Myth 1: Hypotheses Become Theories Which Become Laws

This myth deals with the general belief that with increased evidence there is a developmental sequence through which scientific ideas pass on their way to final acceptance. Many believe that scientific ideas pass through the hypothesis and theory stages and finally mature as laws. A former U.S. president showed his misunderstanding of science by saying that he was not troubled by the idea of evolution because it was "just a theory." The president's misstatement is the essence of this myth; that an idea is not worthy of consideration until "lawness" has been bestowed upon it.

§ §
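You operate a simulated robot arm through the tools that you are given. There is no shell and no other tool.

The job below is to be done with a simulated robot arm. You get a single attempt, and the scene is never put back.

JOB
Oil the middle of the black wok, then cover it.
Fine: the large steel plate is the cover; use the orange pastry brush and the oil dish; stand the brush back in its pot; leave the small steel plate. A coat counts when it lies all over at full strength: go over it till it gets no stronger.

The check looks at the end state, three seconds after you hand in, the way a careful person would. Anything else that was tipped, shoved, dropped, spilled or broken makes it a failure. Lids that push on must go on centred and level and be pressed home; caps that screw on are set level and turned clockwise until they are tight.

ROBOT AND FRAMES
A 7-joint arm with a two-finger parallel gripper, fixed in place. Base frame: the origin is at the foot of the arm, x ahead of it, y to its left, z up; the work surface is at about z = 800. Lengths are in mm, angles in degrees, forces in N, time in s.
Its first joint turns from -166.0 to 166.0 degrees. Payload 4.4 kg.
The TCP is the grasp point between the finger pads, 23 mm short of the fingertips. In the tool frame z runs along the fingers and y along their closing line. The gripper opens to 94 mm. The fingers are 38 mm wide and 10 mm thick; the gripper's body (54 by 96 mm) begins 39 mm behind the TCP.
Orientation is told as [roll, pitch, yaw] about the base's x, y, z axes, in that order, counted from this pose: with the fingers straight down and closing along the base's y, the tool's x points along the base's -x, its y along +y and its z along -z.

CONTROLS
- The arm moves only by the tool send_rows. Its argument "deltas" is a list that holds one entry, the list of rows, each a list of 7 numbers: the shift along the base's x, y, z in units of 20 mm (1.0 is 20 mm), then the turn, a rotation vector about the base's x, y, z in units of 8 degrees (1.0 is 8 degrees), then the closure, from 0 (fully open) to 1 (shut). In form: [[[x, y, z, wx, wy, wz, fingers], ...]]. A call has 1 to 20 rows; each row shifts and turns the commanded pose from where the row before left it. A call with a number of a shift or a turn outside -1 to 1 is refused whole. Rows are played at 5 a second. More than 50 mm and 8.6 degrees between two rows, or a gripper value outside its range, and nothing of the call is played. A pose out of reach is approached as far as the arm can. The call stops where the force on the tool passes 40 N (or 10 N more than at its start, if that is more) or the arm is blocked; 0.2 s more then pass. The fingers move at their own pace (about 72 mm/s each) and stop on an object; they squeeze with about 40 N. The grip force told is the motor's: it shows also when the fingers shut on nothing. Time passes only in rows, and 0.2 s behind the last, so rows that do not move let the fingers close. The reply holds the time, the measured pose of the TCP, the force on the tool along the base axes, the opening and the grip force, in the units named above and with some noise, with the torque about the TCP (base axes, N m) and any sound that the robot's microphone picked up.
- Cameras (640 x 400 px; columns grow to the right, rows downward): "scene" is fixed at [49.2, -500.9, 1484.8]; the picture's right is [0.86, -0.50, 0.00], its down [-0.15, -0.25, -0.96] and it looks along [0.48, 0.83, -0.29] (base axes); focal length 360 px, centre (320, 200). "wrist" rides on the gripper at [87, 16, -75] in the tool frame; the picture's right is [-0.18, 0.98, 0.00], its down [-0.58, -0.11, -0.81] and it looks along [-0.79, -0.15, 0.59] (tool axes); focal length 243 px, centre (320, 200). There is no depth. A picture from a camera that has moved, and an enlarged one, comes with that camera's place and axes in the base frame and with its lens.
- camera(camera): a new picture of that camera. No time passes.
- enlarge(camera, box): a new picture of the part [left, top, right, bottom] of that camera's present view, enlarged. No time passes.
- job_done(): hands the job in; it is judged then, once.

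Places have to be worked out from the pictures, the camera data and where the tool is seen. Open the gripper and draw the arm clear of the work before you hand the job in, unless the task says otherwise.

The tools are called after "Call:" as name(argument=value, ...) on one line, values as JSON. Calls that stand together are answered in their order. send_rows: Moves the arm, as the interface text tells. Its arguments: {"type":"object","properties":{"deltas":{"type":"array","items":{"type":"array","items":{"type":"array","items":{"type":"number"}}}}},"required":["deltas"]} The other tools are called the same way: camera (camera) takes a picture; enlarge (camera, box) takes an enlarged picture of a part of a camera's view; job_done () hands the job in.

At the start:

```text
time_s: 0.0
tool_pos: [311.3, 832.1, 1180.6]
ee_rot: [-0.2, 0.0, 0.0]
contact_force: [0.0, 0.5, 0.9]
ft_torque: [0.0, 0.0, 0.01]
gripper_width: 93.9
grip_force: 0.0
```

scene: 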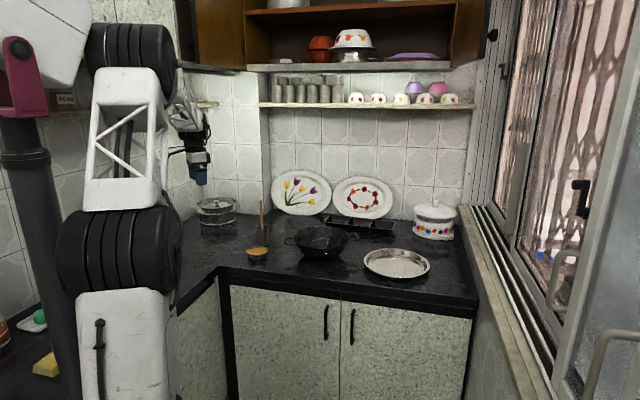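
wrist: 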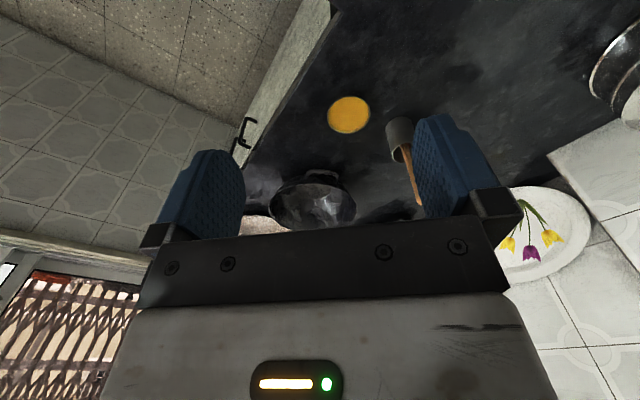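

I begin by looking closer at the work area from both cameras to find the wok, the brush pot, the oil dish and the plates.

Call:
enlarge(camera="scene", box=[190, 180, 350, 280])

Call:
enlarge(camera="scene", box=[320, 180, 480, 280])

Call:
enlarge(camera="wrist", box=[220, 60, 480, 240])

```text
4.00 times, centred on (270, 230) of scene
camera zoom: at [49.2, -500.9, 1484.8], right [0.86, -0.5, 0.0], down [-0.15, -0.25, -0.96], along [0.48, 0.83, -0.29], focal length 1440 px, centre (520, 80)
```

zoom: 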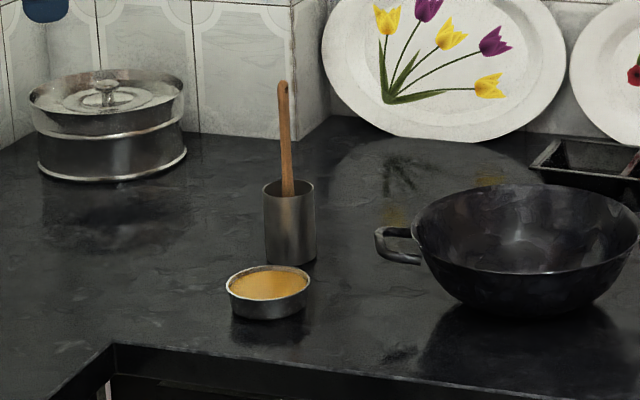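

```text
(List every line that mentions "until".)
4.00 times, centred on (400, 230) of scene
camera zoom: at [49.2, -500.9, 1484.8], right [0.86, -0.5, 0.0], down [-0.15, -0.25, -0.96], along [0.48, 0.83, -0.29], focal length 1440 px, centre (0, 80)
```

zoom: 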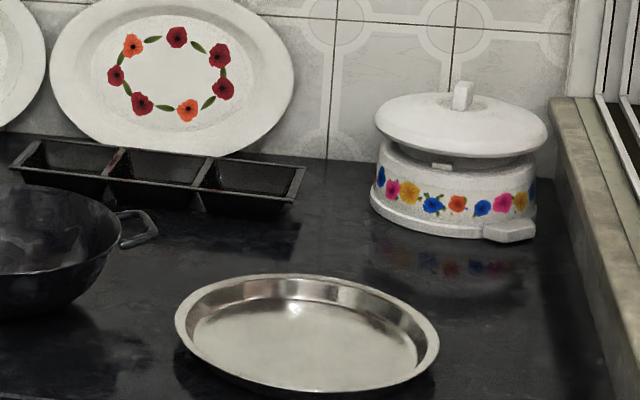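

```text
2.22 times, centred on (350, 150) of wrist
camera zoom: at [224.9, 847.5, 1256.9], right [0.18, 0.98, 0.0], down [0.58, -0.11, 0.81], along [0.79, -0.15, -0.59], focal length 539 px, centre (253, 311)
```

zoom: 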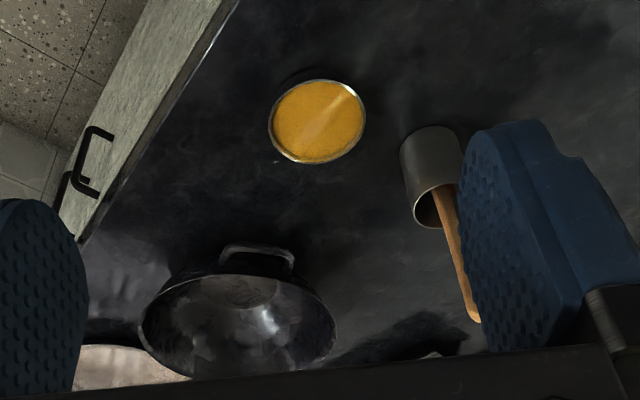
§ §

The problem created by the false hierarchical nature inherent in this myth is that theories and laws are very different kinds of knowledge. Of course there is a relationship between laws and theories, but one simply does not become the other--no matter how much empirical evidence is amassed. Laws are generalizations, principles or patterns in nature and theories are the explanations of those generalizations (Rhodes & Schaible, 1989; Homer & Rubba, 1979; Campbell, 1953).

For instance, Newton described the relationship of mass and distance to gravitational attraction between objects with such precision that we can use the law of gravity to plan spaceflights. During the Apollo 8 mission, astronaut Bill Anders responded to the question of who was flying the spacecraft by saying, "I think that Issac Newton is doing most of the driving fight now." (Chaikin, 1994, p. 127). His response was understood by all to mean that the capsule was simply following the basic laws of physics described by Isaac Newton years centuries earlier.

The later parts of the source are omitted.